The number of complications was significantly lower following laparoscopy-assisted distal gastrectomy compared to open distal gastrectomy at 30 days (OR 0.61, 95% CI 0.42 to 0.88; eight studies). No significant differences were observed in mortality rates at 30 days and recurrence rates between the two interventions. There was no significant heterogeneity (Χ²=0%) for these outcomes.
Operative time was significantly longer for laparoscopy-assisted surgery compared to open gastrectomy, with an overall difference of approximately 37 minutes (WMD 36.51, 95% CI 15.55 to 57.46; six studies). Intraoperative blood loss was significantly lower for the laparoscopic surgery group compared to open surgery (WMD -114.73 mL, 95% CI -160.46 to -69.01; seven studies). There was evidence of very high heterogeneity for these outcomes (Χ²>90%)

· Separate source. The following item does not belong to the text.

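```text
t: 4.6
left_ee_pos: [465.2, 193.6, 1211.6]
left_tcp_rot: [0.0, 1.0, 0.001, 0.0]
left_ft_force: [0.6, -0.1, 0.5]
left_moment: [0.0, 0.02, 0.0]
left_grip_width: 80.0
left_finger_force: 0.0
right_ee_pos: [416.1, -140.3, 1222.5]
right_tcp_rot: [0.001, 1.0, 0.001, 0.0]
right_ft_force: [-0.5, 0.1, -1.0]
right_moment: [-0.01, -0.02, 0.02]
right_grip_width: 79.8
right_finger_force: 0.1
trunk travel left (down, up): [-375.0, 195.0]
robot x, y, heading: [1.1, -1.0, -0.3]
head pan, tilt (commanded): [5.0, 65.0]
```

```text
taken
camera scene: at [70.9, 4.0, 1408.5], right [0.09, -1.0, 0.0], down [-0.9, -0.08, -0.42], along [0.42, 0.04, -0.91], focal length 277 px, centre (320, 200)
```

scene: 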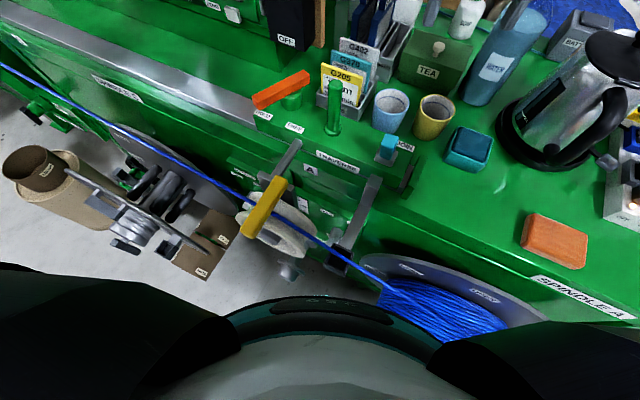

First flatus and first oral intake following surgery took place significantly earlier for the laparoscopic surgery group (first flatus WMD -1.01 day, 95% CI -1.44 to -0.57; five studies, Χ²=86% and first oral intake WMD -0.95 day, 95% CI -1.19 to -0.71; three studies, Χ²=0%). Patients who received open surgery stayed in hospital for about three more days than those who received laparoscopic surgery, which was statistically significant (WMD -3.28 days, 95% CI -4.16 to -2.39; six studies, Χ²=57.4%). There were no significant differences in the number of harvested lymph nodes between the two groups.